Fake News and Digital Media

In recent months it has been impossible to avoid the term “Fake News”. Regardless of political affiliation it’s impossible to deny that our current digital media platforms like Facebook, Twitter, Instagram, and YouTube can very easily be made into effective and manipulative digital media tools. A recent study conducted by MIT found that there are vast swathes of content on our social media sites that are generate by AI bots, and shared by them too. The study also found that most of this content is written as what is called click-bait, or eye catching / provocative content meant to capture the readers attention, regardless of accuracy. Fake media content, on average seemed to reach consumers six times quicker than legitimate, non-clickbait content.

As we continue using these digital eco-systems, and as their use continues to expand into the developing world, what are some safeguards that we can put in place to ensure content is legitimate? Do media platforms have the responsibility of verifying their content?



Neural Networks and Artificial Intelligence

Original Article:

Artificial Intelligence has made massive strives in the areas of business intelligence, research, robotics, analytics, and even in effectively modeling how the human brain works with artificial neural networks. Different from more basic forms of artificial intelligence, neural networks involve the creation of a series of logical nodes with mathematical weights and connections to other logical nodes. A system of these nodes will receive input, and this input will eventually run through the system of nodes, each node with it’s own mathematical weight or criteria. Based on how the system is set up, a neural network will take that output and come to some eventual result that is hopefully actionable to either an analyst or some program that may be utilizing the neural network.

This artificial system is a direct mirror to how our brains supposedly operate, with these logical nodes representing individual neurons in a human brain.
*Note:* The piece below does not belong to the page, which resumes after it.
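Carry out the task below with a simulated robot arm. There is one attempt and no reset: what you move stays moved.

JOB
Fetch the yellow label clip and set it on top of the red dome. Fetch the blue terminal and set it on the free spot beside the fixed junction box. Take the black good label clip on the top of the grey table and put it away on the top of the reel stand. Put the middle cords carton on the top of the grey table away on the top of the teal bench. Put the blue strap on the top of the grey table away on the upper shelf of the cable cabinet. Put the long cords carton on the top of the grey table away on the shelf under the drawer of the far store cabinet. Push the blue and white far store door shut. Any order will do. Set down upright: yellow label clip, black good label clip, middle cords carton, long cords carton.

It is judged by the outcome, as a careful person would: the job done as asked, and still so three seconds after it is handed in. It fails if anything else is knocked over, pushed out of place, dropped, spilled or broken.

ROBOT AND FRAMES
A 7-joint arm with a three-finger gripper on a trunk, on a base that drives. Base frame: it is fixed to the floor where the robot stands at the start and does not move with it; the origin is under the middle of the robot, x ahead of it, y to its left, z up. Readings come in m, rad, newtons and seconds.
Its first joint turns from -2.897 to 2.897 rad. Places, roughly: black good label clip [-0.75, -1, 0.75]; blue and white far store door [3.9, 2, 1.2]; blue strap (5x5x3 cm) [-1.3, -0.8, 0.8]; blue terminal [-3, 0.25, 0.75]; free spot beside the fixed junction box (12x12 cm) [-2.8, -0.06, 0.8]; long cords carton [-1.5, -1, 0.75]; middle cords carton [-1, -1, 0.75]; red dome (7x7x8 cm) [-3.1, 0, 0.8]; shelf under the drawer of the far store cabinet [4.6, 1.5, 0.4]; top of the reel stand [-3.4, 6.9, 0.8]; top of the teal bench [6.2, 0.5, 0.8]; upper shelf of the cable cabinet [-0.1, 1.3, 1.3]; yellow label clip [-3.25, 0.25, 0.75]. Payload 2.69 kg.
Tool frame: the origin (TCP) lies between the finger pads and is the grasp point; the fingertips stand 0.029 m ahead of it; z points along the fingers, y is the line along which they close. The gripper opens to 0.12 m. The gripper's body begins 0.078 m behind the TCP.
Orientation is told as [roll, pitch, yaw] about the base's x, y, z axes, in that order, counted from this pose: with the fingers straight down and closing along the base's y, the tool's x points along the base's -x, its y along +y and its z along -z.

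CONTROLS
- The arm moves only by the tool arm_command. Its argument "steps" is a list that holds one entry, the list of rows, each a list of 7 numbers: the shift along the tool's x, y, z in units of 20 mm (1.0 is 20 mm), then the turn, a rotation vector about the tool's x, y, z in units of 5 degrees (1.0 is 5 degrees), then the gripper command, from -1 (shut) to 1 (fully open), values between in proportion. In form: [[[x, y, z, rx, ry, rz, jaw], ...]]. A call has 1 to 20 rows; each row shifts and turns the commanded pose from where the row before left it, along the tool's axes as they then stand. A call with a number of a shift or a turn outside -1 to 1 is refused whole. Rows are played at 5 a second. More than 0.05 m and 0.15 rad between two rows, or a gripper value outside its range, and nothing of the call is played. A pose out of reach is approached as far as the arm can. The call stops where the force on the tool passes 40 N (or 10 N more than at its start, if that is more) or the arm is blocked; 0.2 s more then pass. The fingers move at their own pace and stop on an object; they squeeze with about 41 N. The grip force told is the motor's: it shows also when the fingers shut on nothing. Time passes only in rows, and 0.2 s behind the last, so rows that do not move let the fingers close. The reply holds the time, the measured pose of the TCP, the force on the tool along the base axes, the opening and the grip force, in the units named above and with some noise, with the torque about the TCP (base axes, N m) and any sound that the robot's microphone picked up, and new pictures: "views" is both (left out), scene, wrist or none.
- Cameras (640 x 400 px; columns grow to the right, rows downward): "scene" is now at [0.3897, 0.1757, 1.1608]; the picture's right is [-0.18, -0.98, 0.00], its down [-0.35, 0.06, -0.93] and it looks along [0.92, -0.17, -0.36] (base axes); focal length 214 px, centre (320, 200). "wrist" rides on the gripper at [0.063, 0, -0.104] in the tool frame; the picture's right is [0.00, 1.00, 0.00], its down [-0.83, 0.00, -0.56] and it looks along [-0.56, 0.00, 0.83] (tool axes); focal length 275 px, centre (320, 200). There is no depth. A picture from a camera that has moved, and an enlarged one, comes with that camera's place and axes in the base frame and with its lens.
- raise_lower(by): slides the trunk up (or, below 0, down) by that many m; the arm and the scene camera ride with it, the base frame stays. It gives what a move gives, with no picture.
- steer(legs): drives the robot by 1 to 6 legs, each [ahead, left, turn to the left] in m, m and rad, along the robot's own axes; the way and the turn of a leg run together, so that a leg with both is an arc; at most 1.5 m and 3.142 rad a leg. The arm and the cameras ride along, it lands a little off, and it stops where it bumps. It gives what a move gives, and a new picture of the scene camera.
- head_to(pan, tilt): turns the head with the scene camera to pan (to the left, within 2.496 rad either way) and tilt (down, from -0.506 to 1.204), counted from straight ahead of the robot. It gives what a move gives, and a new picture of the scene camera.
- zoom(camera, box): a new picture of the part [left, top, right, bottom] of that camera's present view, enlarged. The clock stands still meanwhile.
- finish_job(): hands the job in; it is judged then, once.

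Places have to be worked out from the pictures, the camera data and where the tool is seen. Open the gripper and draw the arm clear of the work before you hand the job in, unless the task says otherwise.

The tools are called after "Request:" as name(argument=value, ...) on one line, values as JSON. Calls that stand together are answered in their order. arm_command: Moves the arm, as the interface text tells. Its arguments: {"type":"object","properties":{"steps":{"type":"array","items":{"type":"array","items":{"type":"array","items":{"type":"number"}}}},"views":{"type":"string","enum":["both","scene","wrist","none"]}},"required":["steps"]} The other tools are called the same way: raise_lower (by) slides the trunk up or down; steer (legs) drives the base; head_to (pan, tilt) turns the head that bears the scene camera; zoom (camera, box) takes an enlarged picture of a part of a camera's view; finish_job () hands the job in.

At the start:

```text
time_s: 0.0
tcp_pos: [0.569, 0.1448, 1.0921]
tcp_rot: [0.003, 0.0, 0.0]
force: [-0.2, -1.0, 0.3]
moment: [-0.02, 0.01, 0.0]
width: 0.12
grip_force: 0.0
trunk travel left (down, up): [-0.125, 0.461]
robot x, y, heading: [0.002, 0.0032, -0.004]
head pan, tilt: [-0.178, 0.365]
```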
Artificial systems like these can be refined to extreme precision for classification, decision making, or mathematical calculation and many prominent firms already use complex neural networks. Organizations like YouTube, Google, Microsoft and Amazon already use neural networks to direct content, and advertisements on their platforms.

Feel free to answer one of these questions below:

Are the complexity of AI systems outrunning how fast human’s are able to understand them? What good is it having a complex system if you can’t discern how eventual decisions are being made?

DevOps, a changing approach to enterprise IT

The IT world is filled with a variety of work structure methodologies. Terms like Agile and Waterfall make up just two of a number of ways to approaching the software development and IT life cycle. A new methodology named ‘DevOps’ has gained a lot of steam in the last five years and has really turned the industry upside down. The key differences between other IT methodologies and DevOps is the removal of barriers between development teams and operations teams, involving everyone to some degree in all parts of the IT life cycle. Some of the most important take-aways from DevOps are

  1. A more decentralized approach to project planning to incorporate more ideas and oversight in the development process.
  2. The idea of continuous deployment. Being able to update applications and launch new changes with 0 downtime in regards to the end-user experience. IE: No maintenance time..
  3. DevOps has evolved with cloud infrastructure explicitly in mind and is focused on helping organizations scale painlessly.

DevOps is growing as an enterprise IT methodology and will probably become more and more present in our lives as we get more involved in our workplaces, do you think decentralization is a good trend? How important do you think it is to remove silo’s between development and operations teams?

Feel free to comment.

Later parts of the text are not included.